The Morning Paper

25/06/12 -- A quick glance at the electronic market will tell you that it's been a hot & dry weekend in the US, with not a lot of relief in sight.

There is little in the way of rain forecast for the entire Midwest for the next 2-3 days, with fair coverage for Nebraska, Iowa, northern Illinois and southern South Dakota in the 4-7 day timeframe. As ever, there's a chance of some more widespread 0.75-1.5 inch coverage in the 8-15 day forecast (1st-9th July), but that is still some way off and recent widely touted rainfall events have largely disappointed (a bit like England in the Euros).

European grains have opened sharply higher, following the US lead, with Nov 12 London wheat up GBP3.95/tonne in early trade to GBP165.50/tonne - it's highest in just over a year. Nov 12 Paris wheat is also at a more than 12-month high of EUR221.00/tonne.

Apart from that fresh news is pretty limited so far. Spain has formally requested a bailout of up to EUR100 billion for its banks. The euro is down a bit on the news even though it was a formality in coming.
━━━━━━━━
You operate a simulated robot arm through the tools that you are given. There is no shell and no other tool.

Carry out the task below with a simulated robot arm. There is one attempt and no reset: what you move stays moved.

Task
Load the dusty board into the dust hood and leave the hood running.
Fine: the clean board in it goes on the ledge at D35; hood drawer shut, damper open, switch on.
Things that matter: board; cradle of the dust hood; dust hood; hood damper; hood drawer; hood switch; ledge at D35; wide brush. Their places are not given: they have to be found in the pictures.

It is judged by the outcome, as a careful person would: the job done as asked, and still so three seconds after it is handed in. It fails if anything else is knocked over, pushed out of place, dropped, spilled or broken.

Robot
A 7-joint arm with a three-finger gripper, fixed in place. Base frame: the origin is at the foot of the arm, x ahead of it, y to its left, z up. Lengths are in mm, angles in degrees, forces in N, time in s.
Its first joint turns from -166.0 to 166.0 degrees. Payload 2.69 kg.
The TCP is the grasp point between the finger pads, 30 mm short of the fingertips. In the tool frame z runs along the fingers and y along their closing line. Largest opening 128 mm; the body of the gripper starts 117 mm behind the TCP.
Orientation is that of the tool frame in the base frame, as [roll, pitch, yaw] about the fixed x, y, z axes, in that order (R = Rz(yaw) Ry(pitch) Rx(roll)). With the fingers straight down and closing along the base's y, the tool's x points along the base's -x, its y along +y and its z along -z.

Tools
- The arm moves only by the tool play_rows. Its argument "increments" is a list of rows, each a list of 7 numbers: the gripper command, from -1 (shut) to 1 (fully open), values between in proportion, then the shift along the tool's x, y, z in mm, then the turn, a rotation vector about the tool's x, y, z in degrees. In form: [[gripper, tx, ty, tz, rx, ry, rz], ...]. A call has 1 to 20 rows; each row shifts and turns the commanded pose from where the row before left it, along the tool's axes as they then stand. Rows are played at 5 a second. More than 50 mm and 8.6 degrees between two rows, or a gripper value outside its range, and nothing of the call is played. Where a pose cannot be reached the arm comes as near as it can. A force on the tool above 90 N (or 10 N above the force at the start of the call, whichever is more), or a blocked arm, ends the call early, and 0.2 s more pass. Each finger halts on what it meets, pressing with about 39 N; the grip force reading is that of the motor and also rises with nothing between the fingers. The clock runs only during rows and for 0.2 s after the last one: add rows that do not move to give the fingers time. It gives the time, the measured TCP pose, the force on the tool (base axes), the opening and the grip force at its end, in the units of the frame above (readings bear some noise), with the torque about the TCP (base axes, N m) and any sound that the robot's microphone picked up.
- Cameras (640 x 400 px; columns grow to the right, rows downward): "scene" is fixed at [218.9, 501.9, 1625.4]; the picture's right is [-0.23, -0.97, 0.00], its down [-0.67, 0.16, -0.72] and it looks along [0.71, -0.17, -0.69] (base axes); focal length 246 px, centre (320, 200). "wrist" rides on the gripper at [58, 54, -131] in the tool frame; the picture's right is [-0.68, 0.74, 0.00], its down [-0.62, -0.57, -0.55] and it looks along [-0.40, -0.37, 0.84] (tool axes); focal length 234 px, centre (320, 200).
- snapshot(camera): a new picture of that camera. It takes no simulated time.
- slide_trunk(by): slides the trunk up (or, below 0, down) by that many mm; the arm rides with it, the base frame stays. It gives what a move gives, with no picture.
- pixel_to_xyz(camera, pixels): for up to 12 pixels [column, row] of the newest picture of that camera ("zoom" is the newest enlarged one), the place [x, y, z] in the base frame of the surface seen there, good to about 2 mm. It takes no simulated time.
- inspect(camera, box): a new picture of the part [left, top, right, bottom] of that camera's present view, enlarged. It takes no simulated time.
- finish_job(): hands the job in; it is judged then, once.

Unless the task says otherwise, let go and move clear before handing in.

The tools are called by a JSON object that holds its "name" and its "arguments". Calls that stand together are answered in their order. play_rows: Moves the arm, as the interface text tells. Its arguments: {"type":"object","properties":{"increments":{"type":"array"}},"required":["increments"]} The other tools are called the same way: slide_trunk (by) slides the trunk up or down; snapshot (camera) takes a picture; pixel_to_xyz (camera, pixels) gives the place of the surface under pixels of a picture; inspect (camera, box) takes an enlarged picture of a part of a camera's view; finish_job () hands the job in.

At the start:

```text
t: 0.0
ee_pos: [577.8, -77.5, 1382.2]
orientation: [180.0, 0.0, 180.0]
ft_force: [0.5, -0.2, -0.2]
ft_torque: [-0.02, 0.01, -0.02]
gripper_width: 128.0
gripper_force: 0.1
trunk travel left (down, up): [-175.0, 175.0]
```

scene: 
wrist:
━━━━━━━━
EU leaders continue to "talk the talk" ahead of their summit at the end of the week. Last week's EUR130 billion growth stimulus package announced by Germany, Spain, Italy and France seems like another hot air publicity stunt to me.

Meanwhile I read with interest over the weekend one report that points out that of the EUR500 billion that the The European Stability Mechanism (ESM) is supposed to have in its "pledged" theoretical kitty almost a fifth is to come from the already skint Portugal, Ireland, Spain and Greece. A further 18% is meant to come from Italy.

Charity begins at home, they say.

The grains may be up, but crude oil is down again. Having briefly managed to claw its way back up above USD80/barrel on Friday WTI NYMEX crude currently trades at USD79.36/barrel. One report out from Credit Suisse last week suggested that USD50/barrel could be on the cards in a "worst case scenario" before the current slump ends.